O objetivo geral da 10.639/03 é resgatar a contribuição do povo negro nas áreas social, econômica e política pertinentes à história do Brasil. Não através da criação de uma disciplina específica, mas sim demandando que o conteúdo esteja presente em todas as disciplinas do currículo escolar. Cinco anos depois, em 2008, a lei 11.645 também incluiu no currículo escolar o ensino da história e cultura dos povos indígenas.
O caminho até a promulgação da Lei 10.639/03 foi longo, sendo precedida por vários outros marcos importantes. O vídeo abaixo, iniciativa do Projeto Seta – Sistema de Educação por uma Transformação Antirracista, ilustra este processo em menos de 2 minutos:
20 anos de desafios
Mesmo vinte anos depois de sua promulgação, apenas 29% das secretarias municipais de ensino intencionalmente desenvolvem ações para aplicar a 10.639, segundo a pesquisa “Lei 10.639/03: a atuação das Secretarias Municipais no ensino de história e cultura africana e afro-brasileira”, realizada pelo Geledés – Instituto da Mulher Negra e pelo Instituto Alana. O levantamento mostra ainda que as ações e iniciativas estão concentradas em datas comemorativas, e não de forma perene ao longo do ano letivo. Ou nem isso, já que 18% dos municípios declararam não realizar nenhum tipo de ação para assegurar a aplicação da lei.

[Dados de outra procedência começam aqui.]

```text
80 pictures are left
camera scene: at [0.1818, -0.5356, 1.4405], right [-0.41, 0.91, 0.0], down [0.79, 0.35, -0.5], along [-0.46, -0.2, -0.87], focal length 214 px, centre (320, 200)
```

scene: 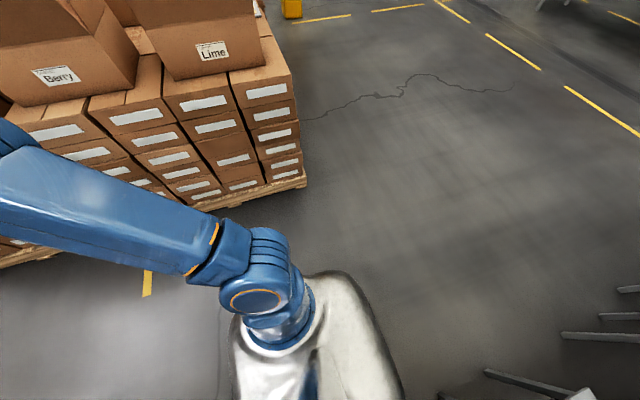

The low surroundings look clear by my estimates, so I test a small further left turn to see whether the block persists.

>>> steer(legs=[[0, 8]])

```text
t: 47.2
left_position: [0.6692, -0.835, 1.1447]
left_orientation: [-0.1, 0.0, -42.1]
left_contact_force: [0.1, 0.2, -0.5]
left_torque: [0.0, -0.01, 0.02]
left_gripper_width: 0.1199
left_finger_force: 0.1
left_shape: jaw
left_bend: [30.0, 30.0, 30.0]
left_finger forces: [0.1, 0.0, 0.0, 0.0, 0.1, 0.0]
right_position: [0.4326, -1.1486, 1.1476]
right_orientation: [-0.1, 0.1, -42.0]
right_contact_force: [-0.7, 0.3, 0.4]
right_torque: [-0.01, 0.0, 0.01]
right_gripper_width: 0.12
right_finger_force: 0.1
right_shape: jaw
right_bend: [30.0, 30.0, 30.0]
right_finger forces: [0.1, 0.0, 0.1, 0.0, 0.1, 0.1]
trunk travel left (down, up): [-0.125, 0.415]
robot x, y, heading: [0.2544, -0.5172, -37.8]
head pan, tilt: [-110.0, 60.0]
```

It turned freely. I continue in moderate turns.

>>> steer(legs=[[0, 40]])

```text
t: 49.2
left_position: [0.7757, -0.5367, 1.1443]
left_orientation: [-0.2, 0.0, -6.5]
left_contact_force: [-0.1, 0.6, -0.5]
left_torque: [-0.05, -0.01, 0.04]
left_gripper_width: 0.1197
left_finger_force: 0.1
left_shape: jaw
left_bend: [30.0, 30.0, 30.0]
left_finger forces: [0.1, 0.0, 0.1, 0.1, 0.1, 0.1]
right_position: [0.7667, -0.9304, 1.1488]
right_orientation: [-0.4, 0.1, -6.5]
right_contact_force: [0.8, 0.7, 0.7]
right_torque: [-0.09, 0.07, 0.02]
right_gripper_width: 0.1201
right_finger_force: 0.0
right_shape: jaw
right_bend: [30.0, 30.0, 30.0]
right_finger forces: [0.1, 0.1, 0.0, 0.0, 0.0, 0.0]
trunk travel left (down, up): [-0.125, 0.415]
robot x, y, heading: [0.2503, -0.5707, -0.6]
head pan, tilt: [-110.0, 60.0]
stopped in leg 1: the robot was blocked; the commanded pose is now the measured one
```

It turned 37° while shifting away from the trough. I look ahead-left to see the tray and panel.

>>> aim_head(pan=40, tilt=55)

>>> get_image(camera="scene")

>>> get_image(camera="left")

“Isso é muito sério porque a 10.639 é LDB, então isso significa que há uma porcentagem muito pequena de municípios cumprindo a legislação educacional”
Ednéia Gonçalves
Os desafios para a implementação são muitos, e incluem a formação de educadoras e educadores, desconhecimento de como aplicar a lei, a [falta de] destinação orçamentária, de apoio de gestores ou de comprometimento político – desafios que são comuns a outras políticas públicas no Brasil. Mas além dos desafios padrão, há ainda desinteresse ou mesmo resistência na aplicação desta lei em específico já que ela evidencia as estruturas racistas e desiguais da sociedade e da formação escolar. Um dos dados mais interessantes da pesquisa realizada pelo Geledés e pelo Instituto Alana é que não apenas a implementação da lei é baixa, mas os temas mais difíceis ficam de fora. Enquanto a diversidade cultural foi o tema citado por 60% dos gestores como o mais importante de ser trabalhado nas escolas, temas relacionados a construções de privilégios históricos e letramento sobre questões raciais foram citados por somente 3%. “Ou seja, ainda se escolhe refletir a educação para relações étnico-raciais sem que se pretenda rever a construção e manutenção de privilégios”, conclui a pesquisa.
Em meio a tantos desafios de implementação, o cenário político do país mudou consideravelmente, e intensificaram-se processos como os ataques à laicidade, a militarização das escolas, e a censura, perseguição ou mesmo criminalização de debates sobre gênero, raça e sexualidade no ambiente escolar. Todos estes são avanços ultraconservadores na Educação e impactam diretamente a lei 10.639/03.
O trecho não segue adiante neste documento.